08 Ekim 2024, Salı
saat: 00:56


Aynı hisler bünyeye oturdu. Ne aptallık, 4 ay acı çektikten sonra bir anda geçivermişti. Fakat kalıcı olacağını düşünmüyorum. Bir an geliyor, kahkaha atıyorum. Aklıma kapılardan sıvışırkenki hali geliyor. Veya hiçbir zaman hatasını kabul etmediği, hatta yansıtma yaptığı, şartları suçladığı anlar. Bazen ulan adam sevmeye çalıştı, sürekli fearful avoidant'lığımla sabote ettim diye ah ediyorum. Sonra bu kadar bencil bir adamla bir işe başlanmazmış zaten diyorum. I knew you were trouble when you walked in ama kaptırabileceğimi zannetmemiştim. Malum duygusal insanım, bunu bir sonraki sefere hesaba katmalı ve de people pleasing yapmamalıyım. Varsın sevmesinler.

Başlamadık, üzgünüm. Boyfriend değildin. İlişki askıdaki kıyafetleri eve getirmek değildi. Bunlar sana çok mutluluk verdi hissettim.
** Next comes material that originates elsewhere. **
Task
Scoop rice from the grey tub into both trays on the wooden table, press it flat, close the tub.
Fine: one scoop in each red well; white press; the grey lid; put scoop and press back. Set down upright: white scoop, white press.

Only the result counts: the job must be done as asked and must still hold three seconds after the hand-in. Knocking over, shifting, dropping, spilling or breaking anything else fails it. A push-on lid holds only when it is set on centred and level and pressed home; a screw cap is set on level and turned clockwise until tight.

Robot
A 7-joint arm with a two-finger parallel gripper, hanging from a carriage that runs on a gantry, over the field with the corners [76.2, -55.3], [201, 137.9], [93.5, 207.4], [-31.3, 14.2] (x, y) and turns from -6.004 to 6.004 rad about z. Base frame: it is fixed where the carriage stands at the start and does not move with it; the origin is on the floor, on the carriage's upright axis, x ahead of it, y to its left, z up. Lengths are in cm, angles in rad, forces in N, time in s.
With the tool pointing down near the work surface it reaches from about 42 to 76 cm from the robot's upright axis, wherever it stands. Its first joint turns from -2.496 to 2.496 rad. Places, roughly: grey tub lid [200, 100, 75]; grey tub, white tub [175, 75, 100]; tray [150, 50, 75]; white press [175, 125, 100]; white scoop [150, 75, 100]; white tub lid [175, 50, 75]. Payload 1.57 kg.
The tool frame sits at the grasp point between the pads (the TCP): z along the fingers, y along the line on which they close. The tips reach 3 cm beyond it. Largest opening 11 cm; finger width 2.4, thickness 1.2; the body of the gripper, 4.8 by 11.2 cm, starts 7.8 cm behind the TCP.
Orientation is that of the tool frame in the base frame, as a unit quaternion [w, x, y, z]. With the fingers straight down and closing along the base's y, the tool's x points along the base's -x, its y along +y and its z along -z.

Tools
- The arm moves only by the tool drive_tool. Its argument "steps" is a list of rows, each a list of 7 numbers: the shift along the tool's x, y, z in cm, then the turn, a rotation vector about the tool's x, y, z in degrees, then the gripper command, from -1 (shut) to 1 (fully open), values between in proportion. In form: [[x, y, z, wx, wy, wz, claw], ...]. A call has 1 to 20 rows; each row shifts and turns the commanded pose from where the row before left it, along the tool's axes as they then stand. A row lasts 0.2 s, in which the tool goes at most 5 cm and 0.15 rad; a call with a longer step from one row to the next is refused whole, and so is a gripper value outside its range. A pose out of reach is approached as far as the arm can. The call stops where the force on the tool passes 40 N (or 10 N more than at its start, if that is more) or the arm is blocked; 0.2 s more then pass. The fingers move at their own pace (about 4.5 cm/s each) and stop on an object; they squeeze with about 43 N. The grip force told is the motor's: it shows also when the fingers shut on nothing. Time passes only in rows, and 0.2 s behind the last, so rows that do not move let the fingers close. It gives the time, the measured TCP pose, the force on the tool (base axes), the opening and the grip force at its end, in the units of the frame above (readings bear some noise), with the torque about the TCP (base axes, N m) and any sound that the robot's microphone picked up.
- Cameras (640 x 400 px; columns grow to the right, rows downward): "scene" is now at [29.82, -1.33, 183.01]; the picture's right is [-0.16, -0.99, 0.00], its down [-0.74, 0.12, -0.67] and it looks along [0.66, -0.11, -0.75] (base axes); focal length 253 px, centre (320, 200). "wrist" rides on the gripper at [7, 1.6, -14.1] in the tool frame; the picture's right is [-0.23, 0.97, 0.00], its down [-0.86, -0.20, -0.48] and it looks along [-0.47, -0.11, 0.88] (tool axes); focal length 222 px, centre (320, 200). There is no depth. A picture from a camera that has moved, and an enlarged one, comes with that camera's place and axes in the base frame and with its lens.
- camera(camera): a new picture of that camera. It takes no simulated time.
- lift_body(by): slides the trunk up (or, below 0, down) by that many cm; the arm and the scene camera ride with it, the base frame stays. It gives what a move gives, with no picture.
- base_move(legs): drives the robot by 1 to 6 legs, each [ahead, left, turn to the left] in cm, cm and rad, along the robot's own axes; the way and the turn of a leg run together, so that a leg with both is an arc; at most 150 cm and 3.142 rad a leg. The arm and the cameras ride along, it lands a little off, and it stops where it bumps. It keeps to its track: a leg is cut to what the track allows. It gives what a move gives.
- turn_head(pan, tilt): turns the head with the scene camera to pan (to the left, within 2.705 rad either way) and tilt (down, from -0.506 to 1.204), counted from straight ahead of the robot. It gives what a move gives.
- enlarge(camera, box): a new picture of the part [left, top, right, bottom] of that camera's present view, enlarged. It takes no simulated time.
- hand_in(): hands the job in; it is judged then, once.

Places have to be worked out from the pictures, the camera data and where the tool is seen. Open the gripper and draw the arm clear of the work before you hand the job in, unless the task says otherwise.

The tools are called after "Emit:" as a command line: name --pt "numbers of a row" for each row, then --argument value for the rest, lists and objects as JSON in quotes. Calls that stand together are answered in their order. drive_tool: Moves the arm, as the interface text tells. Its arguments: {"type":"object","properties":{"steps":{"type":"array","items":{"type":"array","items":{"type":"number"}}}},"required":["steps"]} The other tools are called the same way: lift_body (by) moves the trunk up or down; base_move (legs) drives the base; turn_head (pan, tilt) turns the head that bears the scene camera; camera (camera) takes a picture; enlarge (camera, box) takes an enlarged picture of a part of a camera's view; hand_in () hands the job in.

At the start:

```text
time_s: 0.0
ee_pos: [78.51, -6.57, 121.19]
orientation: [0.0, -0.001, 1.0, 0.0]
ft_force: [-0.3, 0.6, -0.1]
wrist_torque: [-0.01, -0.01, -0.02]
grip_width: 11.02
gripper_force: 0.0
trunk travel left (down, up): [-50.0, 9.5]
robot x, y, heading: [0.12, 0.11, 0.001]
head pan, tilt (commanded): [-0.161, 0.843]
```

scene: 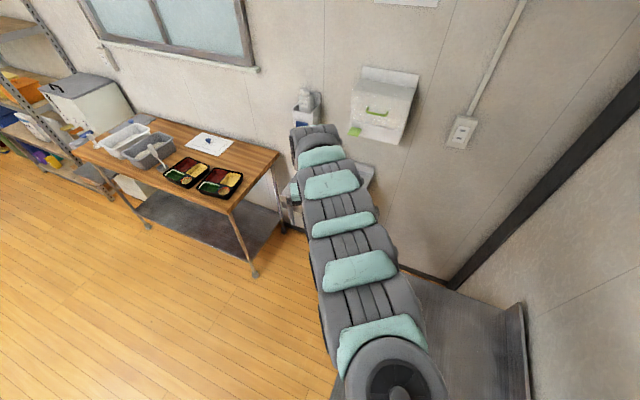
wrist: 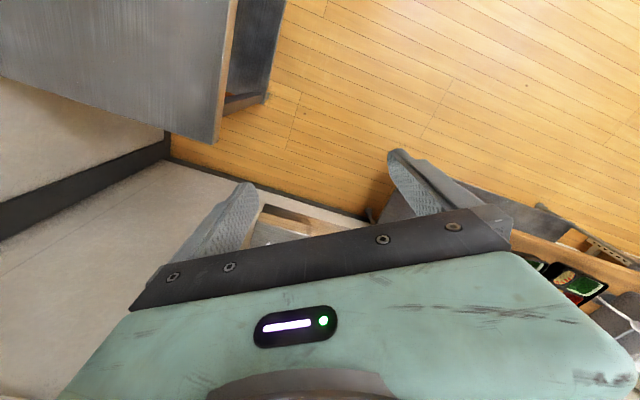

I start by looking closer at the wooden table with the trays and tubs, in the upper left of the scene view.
Ama dokuz yıl beni çeken adamı düşününce zaten bare minimum olan hareketlerin yetmedi. Biraz daha emek versen yeterdi. Hiç mi kimseye liman olmadın kuzum? Havaalanı dönüşü aramaktan çekindiğim, ayağımı çatlatınca kendiliğinden aramayı akıl edemeyen birini nasıl boyfriend olarak görebilirdim? Sevmek güvenmektir. Sen bana güven veremedin. Seni koruyacağım dediğin gece sivri sinek var diye eve gittin. Travmaları var dedim. Çünkü ben insanları olduğu gibi kusurlarıyla kabul edebilen sadakatli ve iyi biriyim. Eskiden bundan utanırdım ama galiba bu kadar nadide bir karakter özelliğini taşımakla gurur duymalı insan.

Tek beklentim ilk yanlışımda beni anlayışla karşılaman olurdu. Ama konu ağırdı değil mi? Mesele benim tepkim değildi. Bunun sen de farkındasın aslında değil mi? Beni de çenem sebebiyle değil sorumlulukları üstünden atmak için engelledin. Haklısın, bokumda boncuk mu var? Hem bana kendini açmadın, hem de sana kendimi açmadığım için bana kızdın. Ben de sana aynısını yaptım. Tanrım ne saçma. "Bak yine unimpressed yüz ifaden" dedin. Ben de mi seni mahvettim? Ne bekledin? İyi ki beni terk edip cezalandırdın. Birini üzmektense rezil olmayı tercih ederim.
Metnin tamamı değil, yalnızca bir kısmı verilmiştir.